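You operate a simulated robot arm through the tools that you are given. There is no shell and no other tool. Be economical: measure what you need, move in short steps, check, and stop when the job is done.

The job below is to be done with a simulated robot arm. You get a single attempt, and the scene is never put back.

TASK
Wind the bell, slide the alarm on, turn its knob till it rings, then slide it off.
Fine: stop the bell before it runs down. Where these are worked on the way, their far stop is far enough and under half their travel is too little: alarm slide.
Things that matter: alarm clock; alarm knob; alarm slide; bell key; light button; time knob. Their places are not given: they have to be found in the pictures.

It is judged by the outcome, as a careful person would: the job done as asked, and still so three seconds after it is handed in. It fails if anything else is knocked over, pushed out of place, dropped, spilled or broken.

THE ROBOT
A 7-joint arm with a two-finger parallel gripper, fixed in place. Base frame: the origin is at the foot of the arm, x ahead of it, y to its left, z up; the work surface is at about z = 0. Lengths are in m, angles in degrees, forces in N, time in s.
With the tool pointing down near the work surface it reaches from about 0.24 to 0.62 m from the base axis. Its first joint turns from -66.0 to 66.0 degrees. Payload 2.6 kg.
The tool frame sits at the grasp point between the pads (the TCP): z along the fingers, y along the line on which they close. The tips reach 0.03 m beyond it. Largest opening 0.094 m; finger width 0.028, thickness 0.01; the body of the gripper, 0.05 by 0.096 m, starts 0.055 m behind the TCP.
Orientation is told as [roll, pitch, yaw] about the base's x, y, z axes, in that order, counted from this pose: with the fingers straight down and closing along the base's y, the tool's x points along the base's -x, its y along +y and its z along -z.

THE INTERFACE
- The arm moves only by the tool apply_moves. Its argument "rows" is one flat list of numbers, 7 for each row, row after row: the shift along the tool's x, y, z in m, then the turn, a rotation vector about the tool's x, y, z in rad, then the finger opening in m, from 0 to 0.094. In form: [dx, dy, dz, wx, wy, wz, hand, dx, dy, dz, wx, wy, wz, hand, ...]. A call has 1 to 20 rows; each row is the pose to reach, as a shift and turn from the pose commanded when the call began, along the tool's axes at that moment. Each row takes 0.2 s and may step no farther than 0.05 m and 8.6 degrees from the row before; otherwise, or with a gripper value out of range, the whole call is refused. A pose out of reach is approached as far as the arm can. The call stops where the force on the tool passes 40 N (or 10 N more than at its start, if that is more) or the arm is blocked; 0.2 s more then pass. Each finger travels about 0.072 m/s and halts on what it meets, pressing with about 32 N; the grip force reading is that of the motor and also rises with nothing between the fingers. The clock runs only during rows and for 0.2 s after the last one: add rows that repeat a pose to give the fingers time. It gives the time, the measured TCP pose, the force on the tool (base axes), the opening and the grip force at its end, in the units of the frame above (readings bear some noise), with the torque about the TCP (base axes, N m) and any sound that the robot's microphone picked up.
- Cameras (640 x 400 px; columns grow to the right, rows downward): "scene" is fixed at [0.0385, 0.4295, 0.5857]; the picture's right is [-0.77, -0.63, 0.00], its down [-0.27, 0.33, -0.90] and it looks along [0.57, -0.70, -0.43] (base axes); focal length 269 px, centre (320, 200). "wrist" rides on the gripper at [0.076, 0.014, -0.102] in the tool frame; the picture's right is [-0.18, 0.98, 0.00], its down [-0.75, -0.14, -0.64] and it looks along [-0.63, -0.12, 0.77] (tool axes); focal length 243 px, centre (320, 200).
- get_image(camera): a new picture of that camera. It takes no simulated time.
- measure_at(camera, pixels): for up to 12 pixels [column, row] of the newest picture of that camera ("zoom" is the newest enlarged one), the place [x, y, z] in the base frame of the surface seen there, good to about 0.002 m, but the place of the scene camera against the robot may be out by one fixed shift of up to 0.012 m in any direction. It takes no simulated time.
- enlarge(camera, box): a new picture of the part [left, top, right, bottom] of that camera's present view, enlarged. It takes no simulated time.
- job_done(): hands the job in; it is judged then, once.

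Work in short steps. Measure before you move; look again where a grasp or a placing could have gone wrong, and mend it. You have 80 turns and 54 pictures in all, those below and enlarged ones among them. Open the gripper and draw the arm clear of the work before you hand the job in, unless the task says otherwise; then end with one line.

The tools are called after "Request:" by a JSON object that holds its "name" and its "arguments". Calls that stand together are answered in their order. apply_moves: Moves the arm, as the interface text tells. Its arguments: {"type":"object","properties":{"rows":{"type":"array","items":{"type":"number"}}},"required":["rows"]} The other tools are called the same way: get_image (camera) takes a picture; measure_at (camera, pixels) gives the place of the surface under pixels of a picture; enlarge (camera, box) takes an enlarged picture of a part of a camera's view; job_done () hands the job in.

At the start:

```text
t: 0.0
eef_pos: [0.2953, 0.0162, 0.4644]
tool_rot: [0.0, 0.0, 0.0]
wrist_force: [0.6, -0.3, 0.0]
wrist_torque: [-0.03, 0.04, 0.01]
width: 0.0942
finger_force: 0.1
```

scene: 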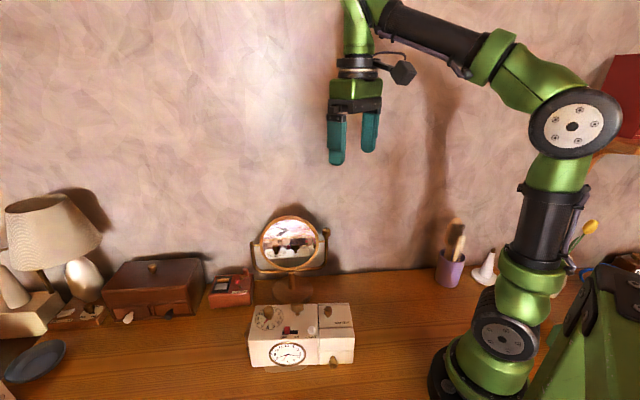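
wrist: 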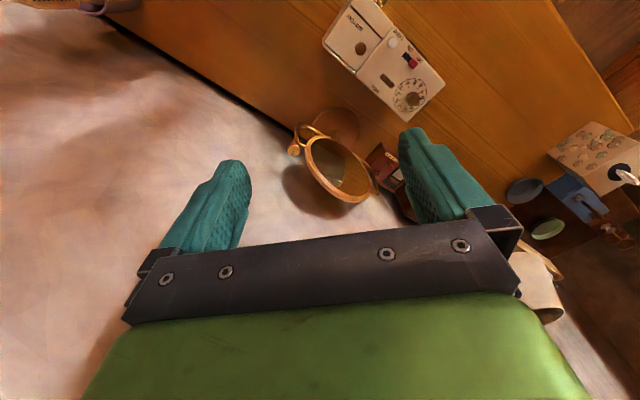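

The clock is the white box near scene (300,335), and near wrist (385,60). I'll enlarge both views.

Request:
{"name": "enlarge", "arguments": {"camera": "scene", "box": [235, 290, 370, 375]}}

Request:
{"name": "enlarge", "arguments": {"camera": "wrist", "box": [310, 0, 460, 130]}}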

==

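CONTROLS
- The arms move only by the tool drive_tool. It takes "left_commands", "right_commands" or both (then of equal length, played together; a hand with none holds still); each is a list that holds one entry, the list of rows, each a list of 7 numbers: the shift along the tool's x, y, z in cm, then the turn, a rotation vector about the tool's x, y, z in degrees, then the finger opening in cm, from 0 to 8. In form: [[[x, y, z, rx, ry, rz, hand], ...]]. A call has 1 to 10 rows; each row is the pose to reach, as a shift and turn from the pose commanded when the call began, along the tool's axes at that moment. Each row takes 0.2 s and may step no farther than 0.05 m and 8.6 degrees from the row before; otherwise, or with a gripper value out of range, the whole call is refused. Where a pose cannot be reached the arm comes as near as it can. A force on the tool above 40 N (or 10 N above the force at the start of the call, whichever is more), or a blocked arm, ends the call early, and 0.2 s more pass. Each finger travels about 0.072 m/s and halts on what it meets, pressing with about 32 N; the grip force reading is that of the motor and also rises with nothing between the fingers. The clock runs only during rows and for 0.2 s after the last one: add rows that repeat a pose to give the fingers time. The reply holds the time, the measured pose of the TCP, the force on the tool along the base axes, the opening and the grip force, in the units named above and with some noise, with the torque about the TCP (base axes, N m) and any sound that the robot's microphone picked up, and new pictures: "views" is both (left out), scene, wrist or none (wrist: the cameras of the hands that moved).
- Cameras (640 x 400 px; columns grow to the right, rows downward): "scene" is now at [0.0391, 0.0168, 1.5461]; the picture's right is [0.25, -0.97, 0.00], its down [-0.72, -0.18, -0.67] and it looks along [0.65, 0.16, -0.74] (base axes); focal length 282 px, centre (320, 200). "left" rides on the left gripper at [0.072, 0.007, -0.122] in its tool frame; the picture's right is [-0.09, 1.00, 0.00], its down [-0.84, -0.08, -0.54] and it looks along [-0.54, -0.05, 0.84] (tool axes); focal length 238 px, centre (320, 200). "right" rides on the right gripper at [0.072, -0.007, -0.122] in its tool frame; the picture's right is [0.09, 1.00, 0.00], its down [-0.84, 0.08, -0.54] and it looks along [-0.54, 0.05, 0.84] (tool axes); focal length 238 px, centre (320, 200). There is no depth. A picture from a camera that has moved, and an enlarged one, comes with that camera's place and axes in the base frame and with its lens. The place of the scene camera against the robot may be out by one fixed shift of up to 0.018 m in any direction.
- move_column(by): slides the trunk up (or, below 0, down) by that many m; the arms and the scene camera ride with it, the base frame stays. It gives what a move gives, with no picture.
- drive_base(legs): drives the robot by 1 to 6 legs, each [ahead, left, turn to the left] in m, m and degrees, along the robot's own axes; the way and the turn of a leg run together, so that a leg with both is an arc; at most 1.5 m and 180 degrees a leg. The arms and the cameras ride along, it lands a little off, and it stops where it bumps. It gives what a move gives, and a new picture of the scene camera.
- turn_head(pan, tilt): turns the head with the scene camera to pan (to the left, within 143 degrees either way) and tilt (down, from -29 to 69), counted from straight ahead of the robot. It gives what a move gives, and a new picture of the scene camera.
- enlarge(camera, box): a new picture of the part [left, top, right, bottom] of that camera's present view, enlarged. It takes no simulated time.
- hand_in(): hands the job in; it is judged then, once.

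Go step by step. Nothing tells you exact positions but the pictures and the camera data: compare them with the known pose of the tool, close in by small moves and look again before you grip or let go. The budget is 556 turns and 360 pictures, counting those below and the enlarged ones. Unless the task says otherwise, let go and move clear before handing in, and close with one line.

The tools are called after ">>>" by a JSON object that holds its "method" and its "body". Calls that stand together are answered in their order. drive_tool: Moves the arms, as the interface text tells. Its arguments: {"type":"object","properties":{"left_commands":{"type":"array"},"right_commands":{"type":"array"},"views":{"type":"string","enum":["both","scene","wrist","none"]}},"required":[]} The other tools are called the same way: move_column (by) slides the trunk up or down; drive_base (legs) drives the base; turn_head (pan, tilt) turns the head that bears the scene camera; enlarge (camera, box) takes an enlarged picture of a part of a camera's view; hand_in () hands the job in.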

...

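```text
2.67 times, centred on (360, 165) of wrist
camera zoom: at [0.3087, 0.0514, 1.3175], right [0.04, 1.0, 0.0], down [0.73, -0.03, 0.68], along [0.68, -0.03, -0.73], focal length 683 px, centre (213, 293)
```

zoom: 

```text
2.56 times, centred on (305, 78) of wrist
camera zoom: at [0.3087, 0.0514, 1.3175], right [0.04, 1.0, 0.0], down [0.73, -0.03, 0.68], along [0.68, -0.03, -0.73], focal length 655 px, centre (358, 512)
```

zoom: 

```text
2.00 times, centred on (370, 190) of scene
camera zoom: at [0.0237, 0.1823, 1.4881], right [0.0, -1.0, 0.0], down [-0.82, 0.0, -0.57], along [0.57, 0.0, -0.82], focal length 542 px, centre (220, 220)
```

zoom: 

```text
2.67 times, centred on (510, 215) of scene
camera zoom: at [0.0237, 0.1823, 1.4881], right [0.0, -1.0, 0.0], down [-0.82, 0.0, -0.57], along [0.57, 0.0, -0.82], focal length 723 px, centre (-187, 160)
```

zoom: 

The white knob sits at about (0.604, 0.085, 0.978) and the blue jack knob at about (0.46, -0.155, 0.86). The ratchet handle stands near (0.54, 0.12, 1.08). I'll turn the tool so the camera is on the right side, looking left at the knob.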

** Written instruction **
State how many lines of the listing include "width", and nothing more.

** Answer below **
2